Cutting management costs – implications for Interims

The Department of Health published the revised operating framework for the NHS last week which set out some new policy direction. Of potential concern to the NHS interim management community will be the targets for Strategic Health Authorities and PCTs to cut their management costs so they “do not exceed 66% of the 2008 / 2009 management costs”, which is particularly bad news if your management costs grew quite significantly from 2008 / 2009 to 2009 / 2010. In terms of the numbers, that means a reduction from 1.8B to roughly 1B over the next two years.

Of course, often the most obvious solution is bringing to an immediate end all interim contracts, and in fact I spoke to two PCTs last week who are doing just that, one was finishing all interim contracts at the end of July including the contract of their interim Director of Finance, who might be considered to be fairly secure in covering a board level statutory position. The solution imposed by the SHA is to share a substantive Director of Finance with a neighbouring PCT, but you do wonder in such scenarios when the internal resource will be stretched that little bit too thin? The other PCT was ending all interim contracts, or asking interims to consider fixed term contracts on a salary appropriate to the band at which they have been working, but I imagine the uptake will be low, given the drop the potential drop in income between a daily rate and a salary but also because the semi permanent characteristics of a fixed term contract will not sit well with purist interim managers.

Clearly there will be two competing forces at work, on the one hand PCTs will be under pressure to reduce those management costs and finish interims, but so often I speak to clients who admit that interims are operating in vital roles and on pieces of work that they do not have the internal capability or capacity to deliver.
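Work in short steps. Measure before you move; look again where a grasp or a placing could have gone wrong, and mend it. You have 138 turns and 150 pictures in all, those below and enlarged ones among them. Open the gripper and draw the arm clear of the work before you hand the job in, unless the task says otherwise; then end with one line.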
My hope and expectation is that although there may be a short term drop in demand for interim resource as PCTs identify way to cut management costs, ultimately demand will return as the use of interim managers is seen as the only way to drive through business critical pieces of work.

Steve Melber is Senior Consultant, Health at Interim Partners.

One Response to “Cutting management costs – implications for Interims”

  1. Ray Gentle Says:

    Reading Steve’s note and thinking I would think that the NHS spend on Interims was pretty significant, so thinking positively 66% of that base may not be so terrible.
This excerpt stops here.